Ödön von Horváths gesellschaftskritisches Gesamt(kunst)werk befasst sich vor allem mit der Aufarbeitung sozialpolitischer Stoffe; bereits mit Geschichten aus dem Wiener Wald zeigte Volkstheater-Intendant Christian Stückl eindrucksvoll, wie aktuell Hováths Themen auch knapp 80 Jahre nach dem Tod des Autors sind. Beißende Kritik, verkörpert von perspektivlosen Kleinbürgern, das kommt auch 2014 noch gut.

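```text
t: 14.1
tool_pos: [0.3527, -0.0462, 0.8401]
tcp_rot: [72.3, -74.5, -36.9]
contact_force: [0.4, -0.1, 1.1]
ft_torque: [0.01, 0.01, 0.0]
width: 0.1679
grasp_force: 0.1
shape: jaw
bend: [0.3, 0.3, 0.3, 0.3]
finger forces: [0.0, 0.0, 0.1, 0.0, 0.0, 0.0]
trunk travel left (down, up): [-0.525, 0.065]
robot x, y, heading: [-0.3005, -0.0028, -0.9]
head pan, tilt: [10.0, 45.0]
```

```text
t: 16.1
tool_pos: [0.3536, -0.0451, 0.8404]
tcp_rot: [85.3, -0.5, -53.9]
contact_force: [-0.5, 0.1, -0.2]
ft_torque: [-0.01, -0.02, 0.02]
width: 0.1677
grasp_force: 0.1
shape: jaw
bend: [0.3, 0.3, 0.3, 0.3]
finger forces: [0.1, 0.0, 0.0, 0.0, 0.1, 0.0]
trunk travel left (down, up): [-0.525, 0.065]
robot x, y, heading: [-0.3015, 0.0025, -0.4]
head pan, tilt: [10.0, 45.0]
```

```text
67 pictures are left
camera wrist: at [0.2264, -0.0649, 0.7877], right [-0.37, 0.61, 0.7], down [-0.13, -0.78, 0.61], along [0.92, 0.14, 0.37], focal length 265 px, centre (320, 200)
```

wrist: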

Und so ist es nicht weiter verwunderlich, wenn man sich auch heute, immer noch im Schatten der Weltwirtschaftskrise, gut in die gleichnamigen Protagonisten von Kasimir und Karoline hineinversetzen kann.
 © Arno Declair
Jean-Luc Bubert und Xenia Tilling mimen das frisch verlobte Paar, das einen Ausflug auf das Oktoberfest macht. Stilecht in der Lederhosn kommt außer dem obligatorischen Preissn Speer (Michael Tregor) allerdings niemand. Die Gesellschaft trägt bunte Röcke und Schirmmützen und versucht den Alltag zu vergessen. Kasimir gelingt das nicht so richtig. Noch am Tag zuvor wurde ihm sein Job als Lastwagenfahrer gekündigt, nun hat er kaum mehr als ein paar Mark in der Tasche. Karoline ist hingegen eine selbstständige Frau, arbeitet in einem Büro und möchte sich amüsieren, Kasimirs Trübsal versteht sie nicht. “Vielleicht sind wir zu schwer füreinander”, sagt sie ihm und macht sich allein auf, die Wiesn zu erkunden. Schon bald zieht sie eine Schar von Verehrern hinter sich her, allen voran der Zuschneider Eugen Schürzinger (Oliver Möller). Er beschenkt sie mit Luftballons, Achterbahnfahrten und Aufmerksamkeit, wirkliches Interesse will bei Karoline aber nicht aufkommen. Erst als Schürzingers Vorgesetzter, der Kommerzienrat Rauch (Robert Joseph Bartl), ebenfalls auftaucht, glimmt in ihr das Flirtverhalten auf. Ihre Absichten sind klar: eine Gesellschaftsstufe höher möchte sie, und sei es nur für einen Abend auf dem Oktoberfest.

© Arno Declair

Währenddessen trifft der angetrunkene und schlecht gelaunte Kasimir seinen alten Freund, den Merkel Franz (Pascal Riedel) und dessen Frau Erna (Mara Widmann). Der verdient seine Brötchen mit Autodiebstählen und überredet Kasimir, bei seinem nächsten Coup mitzumachen. Für einen von ihnen wird die Sache nicht gut ausgehen. Hakan Savaş Micans Erstlingswerk besticht durch fetzige Kostüme, einfühlsame Momente und durchaus lustige Situationen, dennoch kann keine Wiesnstimmung aufkommen. Zu zäh fließen die Dialoge, zu langsam entwickelt sich die Geschichte. Die abgrundtief traurige Story einer gescheiterten Beziehung bleibt auf der Strecke, eine wilde Party bekommt man aber auch nicht zu sehen. Es ist ein bisschen wie das letzte Noagerl in der Maß: trinken kann man’s schon, schmecken tut’s aber nicht unbedingt. Die Überraschung des Abends ist hier aber eindeutig Pascal Riedel, ganz ungewohnt als Bad Boy. Sonst immer als Sensibelchen besetzt, glänzt er in dieser Inszenierung durch konsequente Badass-Manier, abgerundet durch das Zuhälteroutfit mit Pelzmantel. Ein schöner Kontrast zu seinen bisherigen Rollen, etwa in Supergute Tage. Mehr davon, bitte. Fazit: Lieber Christian Stückl die Volksstücke überlassen. Der lebt sein Faible für die alten Klassiker nämlich kontinuierlich aus, das nächste Mal im Januar mit Nathan der Weise. Vielleicht ist die Stimmung da dann besser.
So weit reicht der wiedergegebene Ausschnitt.